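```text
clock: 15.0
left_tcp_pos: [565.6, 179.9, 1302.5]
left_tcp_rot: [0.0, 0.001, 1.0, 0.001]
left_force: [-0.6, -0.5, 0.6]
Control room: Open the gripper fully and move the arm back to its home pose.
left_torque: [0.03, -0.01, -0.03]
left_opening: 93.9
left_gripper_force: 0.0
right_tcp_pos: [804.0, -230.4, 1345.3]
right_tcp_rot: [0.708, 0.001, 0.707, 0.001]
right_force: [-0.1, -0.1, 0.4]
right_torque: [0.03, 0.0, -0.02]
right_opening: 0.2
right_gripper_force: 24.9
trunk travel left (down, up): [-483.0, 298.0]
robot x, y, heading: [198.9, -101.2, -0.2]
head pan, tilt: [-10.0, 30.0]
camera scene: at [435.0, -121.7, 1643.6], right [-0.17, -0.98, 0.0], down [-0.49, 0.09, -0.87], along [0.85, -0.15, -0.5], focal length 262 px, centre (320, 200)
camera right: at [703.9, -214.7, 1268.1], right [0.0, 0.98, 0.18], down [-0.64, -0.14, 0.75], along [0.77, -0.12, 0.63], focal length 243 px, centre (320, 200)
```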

§ **WHAT YOU ARE ASKED TO DO**
Lines containing the string "length" should be counted; reply with their number and nothing more.

§ **TASK RESULT**
2